■ **Given task**
Look through the material below and give the number of lines holding "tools", with no other words.
>>>
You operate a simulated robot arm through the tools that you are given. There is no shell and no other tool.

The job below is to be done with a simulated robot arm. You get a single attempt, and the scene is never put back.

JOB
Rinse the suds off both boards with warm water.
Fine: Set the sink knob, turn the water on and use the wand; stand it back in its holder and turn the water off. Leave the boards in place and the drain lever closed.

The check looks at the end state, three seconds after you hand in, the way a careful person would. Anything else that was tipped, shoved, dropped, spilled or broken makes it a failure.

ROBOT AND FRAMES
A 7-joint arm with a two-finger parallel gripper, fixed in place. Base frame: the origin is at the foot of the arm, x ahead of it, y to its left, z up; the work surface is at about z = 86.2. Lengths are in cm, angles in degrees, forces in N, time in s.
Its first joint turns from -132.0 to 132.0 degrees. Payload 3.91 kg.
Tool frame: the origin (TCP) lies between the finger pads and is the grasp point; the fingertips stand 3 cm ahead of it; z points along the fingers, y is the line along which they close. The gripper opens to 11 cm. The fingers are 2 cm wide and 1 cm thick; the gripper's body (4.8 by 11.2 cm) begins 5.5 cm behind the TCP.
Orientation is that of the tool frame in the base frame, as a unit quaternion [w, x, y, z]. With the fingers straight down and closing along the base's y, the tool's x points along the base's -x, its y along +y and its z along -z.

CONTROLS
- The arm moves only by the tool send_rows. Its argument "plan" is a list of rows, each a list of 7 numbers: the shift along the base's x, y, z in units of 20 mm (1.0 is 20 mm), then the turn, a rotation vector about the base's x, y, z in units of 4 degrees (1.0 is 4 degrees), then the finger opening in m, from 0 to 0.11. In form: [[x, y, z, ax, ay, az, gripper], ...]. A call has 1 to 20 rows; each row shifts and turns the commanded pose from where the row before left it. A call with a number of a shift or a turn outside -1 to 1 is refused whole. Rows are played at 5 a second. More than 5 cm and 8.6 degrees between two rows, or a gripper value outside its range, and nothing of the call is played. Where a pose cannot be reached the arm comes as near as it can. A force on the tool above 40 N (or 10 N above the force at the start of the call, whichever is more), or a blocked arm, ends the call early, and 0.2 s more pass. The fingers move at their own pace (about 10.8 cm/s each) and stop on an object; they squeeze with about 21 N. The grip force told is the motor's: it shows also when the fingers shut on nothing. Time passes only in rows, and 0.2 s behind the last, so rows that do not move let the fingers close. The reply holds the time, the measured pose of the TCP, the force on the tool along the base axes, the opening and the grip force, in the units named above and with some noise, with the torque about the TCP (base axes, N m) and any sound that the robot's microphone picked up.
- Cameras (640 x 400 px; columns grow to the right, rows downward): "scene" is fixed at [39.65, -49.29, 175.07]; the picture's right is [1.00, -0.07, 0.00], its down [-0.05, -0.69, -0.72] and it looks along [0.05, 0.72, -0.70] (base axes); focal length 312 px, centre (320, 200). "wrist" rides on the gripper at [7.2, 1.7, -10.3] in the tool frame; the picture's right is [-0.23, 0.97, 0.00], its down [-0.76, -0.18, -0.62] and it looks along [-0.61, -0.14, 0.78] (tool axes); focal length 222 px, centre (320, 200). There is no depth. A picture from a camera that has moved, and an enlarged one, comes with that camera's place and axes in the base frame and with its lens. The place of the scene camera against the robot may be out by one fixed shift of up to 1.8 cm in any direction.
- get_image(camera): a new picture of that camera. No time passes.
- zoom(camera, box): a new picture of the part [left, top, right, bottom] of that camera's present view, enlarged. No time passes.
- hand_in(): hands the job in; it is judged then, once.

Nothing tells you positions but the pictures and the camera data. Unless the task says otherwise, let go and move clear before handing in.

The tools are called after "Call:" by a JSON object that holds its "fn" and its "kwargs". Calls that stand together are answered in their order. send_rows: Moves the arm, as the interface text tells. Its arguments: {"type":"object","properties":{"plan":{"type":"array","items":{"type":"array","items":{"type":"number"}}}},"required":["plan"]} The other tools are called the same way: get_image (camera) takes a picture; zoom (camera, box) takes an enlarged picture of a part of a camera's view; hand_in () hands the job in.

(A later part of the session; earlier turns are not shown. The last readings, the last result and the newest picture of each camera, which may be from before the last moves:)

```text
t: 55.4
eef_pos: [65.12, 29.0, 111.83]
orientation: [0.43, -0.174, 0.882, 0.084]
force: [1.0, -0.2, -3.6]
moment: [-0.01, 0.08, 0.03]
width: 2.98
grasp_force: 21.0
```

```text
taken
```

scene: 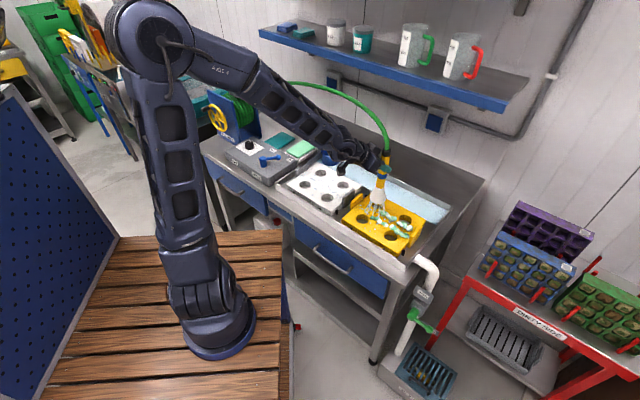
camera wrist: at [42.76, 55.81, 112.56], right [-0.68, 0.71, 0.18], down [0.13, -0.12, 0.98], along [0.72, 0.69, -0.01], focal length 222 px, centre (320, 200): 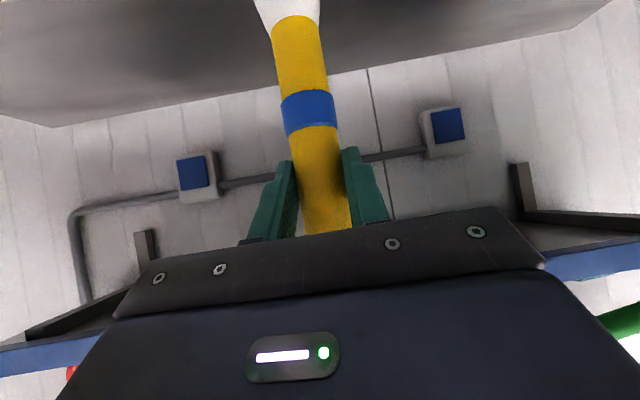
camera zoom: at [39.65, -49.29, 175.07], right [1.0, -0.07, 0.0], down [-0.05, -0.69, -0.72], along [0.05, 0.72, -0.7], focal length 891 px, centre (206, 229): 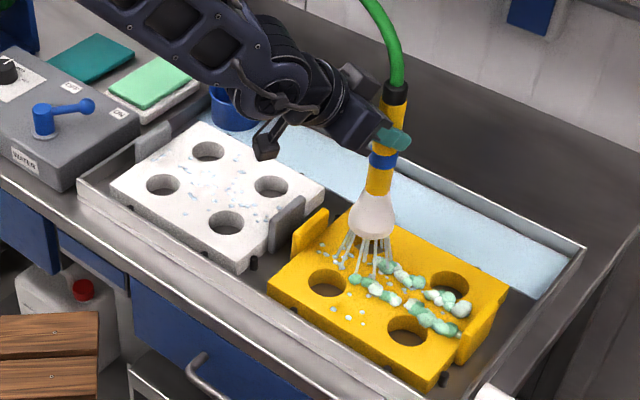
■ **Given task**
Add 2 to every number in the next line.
<<<
■ **Task result**
2